_Source_.
** START **
Visualising tag data (from Zotero?)

I’m currently writing a methodological justification. For that, it crossed my mind that a nice appendix would include articles that have used various methods, as well as some little descriptors (in this case I was primarily thinking epistemological positions). That data – methods, epistemology – could be stored as a set of tags.

I want to try and avoid ‘stacks’ (as per delicious/folders, etc.) because what I’m interested in is representing how methods have been linked together, in such a way as to allow access to the articles (i.e. you can ‘expand out’) while also indicating the ‘structure’ of the field.

First off, I wondered whether I could use some tool to tag things as I save them, and have it auto-link those that share some tag as I went along.

However, given that I already use Zotero, which as a perfectly good tagging system, that seems unnecessary.

So, I’d like it to look like:

Access to libraries in Zotero is pretty easy; you can see them online, (e.g. mine is here and you can export them in various forms including – .rdf, MODS, BibTeX, COinS, RIS, TEI.
** END **
_Brief_. Could you give the source again in full?

_Dataset content_.
** START **
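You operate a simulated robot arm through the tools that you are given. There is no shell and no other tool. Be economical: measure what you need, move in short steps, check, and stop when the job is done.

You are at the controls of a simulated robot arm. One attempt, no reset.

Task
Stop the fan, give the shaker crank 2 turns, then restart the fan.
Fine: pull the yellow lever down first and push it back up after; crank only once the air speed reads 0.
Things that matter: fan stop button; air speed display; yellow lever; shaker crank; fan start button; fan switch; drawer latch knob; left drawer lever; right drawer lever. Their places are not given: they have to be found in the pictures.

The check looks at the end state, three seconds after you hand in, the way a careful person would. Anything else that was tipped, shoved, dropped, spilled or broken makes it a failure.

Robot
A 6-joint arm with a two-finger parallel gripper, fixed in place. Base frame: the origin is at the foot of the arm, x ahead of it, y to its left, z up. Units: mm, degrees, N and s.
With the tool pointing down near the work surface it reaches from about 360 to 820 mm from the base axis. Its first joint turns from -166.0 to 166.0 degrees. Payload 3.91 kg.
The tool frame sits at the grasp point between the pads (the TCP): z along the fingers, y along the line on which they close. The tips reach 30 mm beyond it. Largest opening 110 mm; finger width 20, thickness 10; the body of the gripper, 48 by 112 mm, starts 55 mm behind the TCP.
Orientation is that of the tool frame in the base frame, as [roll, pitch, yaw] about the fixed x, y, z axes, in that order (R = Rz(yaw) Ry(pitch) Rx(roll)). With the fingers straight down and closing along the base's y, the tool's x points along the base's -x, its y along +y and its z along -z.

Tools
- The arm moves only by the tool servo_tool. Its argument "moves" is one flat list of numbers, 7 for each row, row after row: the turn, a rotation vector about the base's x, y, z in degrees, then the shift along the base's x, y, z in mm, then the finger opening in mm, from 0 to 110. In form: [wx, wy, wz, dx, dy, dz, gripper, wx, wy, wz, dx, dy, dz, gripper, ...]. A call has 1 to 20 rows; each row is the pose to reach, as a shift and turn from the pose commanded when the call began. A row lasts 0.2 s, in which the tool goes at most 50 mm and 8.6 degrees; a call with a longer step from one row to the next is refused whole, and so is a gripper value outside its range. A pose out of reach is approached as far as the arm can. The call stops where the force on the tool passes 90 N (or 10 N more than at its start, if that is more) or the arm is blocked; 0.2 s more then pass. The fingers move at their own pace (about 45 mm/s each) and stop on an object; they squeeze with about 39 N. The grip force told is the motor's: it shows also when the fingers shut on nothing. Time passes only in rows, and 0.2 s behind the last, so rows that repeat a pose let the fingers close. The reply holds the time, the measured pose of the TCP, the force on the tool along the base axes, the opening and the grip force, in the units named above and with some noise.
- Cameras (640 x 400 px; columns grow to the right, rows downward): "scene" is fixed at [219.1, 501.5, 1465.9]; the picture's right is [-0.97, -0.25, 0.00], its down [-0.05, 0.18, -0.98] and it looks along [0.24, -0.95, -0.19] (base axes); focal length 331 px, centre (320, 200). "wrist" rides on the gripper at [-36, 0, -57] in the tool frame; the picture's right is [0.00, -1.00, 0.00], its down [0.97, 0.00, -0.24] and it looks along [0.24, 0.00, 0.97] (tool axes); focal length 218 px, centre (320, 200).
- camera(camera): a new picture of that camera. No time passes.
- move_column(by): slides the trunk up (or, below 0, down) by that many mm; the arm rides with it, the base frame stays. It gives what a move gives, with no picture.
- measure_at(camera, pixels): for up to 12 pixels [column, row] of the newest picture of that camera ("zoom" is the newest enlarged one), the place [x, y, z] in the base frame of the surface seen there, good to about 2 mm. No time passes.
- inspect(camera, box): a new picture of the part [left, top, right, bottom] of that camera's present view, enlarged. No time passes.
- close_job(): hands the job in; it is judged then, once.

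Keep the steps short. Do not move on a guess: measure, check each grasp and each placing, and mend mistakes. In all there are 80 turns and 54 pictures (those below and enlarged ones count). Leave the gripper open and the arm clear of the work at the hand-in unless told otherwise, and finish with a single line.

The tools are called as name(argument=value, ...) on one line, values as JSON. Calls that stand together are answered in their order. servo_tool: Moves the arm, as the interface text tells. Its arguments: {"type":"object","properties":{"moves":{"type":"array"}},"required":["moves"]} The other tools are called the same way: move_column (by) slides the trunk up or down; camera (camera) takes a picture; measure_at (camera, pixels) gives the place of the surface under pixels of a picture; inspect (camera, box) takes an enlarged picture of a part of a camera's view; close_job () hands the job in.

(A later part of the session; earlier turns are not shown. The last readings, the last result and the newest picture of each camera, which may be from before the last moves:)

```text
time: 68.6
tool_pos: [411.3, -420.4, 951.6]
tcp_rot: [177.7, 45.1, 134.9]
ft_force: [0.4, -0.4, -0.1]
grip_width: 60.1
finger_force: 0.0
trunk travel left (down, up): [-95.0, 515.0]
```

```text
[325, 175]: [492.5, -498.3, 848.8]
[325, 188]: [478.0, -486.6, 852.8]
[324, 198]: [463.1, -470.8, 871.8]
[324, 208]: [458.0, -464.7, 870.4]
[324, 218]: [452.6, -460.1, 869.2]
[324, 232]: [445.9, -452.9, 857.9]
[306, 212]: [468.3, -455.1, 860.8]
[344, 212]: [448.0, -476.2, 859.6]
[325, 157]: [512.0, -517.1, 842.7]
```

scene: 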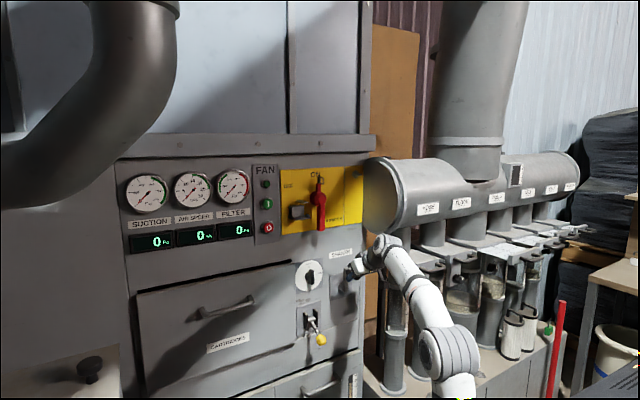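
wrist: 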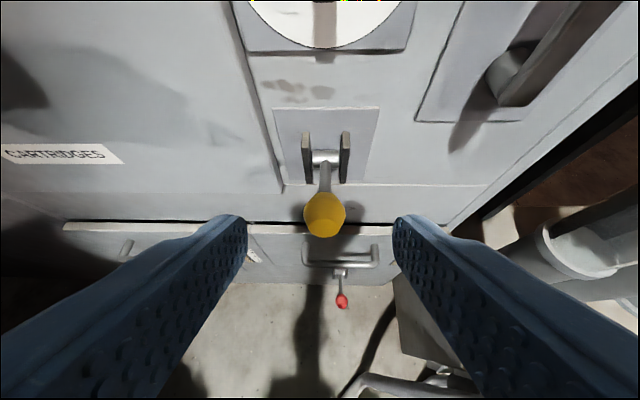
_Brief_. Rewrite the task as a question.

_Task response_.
** END **
_Task response_.
Visualising tag data (from Zotero?)

I’m currently writing a methodological justification. For that, it crossed my mind that a nice appendix would include articles that have used various methods, as well as some little descriptors (in this case I was primarily thinking epistemological positions). That data – methods, epistemology – could be stored as a set of tags.

I want to try and avoid ‘stacks’ (as per delicious/folders, etc.) because what I’m interested in is representing how methods have been linked together, in such a way as to allow access to the articles (i.e. you can ‘expand out’) while also indicating the ‘structure’ of the field.

First off, I wondered whether I could use some tool to tag things as I save them, and have it auto-link those that share some tag as I went along.

However, given that I already use Zotero, which as a perfectly good tagging system, that seems unnecessary.

So, I’d like it to look like:

Access to libraries in Zotero is pretty easy; you can see them online, (e.g. mine is here and you can export them in various forms including – .rdf, MODS, BibTeX, COinS, RIS, TEI.